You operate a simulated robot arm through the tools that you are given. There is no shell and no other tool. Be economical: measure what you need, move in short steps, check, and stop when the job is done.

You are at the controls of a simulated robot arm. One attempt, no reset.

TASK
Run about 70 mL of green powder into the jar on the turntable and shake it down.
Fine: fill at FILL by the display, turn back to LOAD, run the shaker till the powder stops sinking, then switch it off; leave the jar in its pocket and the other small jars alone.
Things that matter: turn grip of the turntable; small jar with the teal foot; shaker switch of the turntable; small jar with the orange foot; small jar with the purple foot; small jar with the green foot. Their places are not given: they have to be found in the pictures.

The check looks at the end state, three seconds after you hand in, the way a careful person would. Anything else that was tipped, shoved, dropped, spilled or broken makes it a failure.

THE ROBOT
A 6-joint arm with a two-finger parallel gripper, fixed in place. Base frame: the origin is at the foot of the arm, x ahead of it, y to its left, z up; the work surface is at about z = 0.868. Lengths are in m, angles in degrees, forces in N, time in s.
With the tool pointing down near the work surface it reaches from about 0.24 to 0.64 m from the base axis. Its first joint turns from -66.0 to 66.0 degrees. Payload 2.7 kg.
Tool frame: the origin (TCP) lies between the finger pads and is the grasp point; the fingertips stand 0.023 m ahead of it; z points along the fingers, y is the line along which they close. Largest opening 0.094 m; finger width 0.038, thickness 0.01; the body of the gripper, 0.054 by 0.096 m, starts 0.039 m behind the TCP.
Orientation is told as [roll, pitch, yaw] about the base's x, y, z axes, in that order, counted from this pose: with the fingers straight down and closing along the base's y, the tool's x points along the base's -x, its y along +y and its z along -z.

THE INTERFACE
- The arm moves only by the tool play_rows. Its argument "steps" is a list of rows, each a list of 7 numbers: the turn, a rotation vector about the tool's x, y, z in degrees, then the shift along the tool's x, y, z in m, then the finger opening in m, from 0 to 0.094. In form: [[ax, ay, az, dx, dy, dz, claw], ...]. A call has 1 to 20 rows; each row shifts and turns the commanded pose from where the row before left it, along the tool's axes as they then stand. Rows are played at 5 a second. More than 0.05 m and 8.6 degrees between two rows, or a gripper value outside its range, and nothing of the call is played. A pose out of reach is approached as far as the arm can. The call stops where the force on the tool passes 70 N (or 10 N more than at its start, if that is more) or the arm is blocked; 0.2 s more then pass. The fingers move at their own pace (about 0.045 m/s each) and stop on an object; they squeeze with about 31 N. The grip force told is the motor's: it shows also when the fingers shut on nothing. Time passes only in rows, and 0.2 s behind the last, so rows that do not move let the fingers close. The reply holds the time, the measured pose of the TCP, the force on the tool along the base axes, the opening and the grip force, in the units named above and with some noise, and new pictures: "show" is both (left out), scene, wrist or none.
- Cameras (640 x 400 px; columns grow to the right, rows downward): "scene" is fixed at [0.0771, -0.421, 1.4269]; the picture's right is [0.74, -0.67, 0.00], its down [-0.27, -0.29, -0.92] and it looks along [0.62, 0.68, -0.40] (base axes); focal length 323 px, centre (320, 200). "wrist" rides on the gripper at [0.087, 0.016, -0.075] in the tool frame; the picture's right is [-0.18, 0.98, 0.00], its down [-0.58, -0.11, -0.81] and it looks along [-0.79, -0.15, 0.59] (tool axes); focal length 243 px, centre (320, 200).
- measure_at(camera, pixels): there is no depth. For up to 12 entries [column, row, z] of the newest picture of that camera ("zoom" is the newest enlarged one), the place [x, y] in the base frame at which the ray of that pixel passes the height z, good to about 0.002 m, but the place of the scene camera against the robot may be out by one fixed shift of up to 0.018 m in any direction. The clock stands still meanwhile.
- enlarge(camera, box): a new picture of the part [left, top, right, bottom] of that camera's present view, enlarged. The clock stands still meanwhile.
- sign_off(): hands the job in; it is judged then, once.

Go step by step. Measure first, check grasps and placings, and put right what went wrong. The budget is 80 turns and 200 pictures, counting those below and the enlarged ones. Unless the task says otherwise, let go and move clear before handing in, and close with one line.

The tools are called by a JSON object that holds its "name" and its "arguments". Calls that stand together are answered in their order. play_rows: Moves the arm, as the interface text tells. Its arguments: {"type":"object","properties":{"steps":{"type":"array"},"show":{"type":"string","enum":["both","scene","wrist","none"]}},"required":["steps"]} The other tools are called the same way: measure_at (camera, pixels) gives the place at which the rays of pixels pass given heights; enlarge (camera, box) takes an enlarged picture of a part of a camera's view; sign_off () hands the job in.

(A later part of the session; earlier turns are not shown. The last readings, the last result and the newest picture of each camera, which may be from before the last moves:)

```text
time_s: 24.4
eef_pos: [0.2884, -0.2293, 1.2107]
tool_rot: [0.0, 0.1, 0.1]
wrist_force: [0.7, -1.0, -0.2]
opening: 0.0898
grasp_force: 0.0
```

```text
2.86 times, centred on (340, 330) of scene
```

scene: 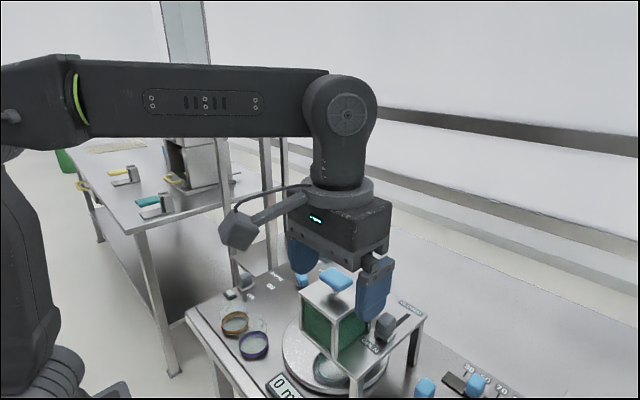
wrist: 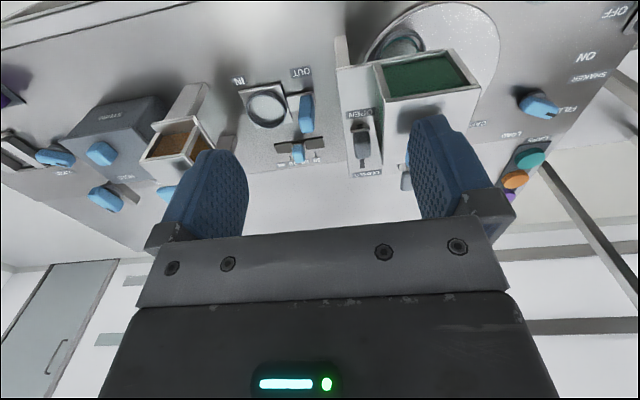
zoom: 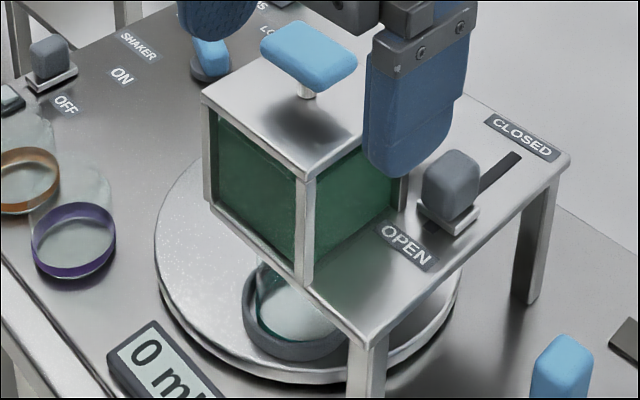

## Given instruction
Copy every line above in which the string "small" shows up.

## Response for this exercise
Fine: fill at FILL by the display, turn back to LOAD, run the shaker till the powder stops sinking, then switch it off; leave the jar in its pocket and the other small jars alone.
Things that matter: turn grip of the turntable; small jar with the teal foot; shaker switch of the turntable; small jar with the orange foot; small jar with the purple foot; small jar with the green foot. Their places are not given: they have to be found in the pictures.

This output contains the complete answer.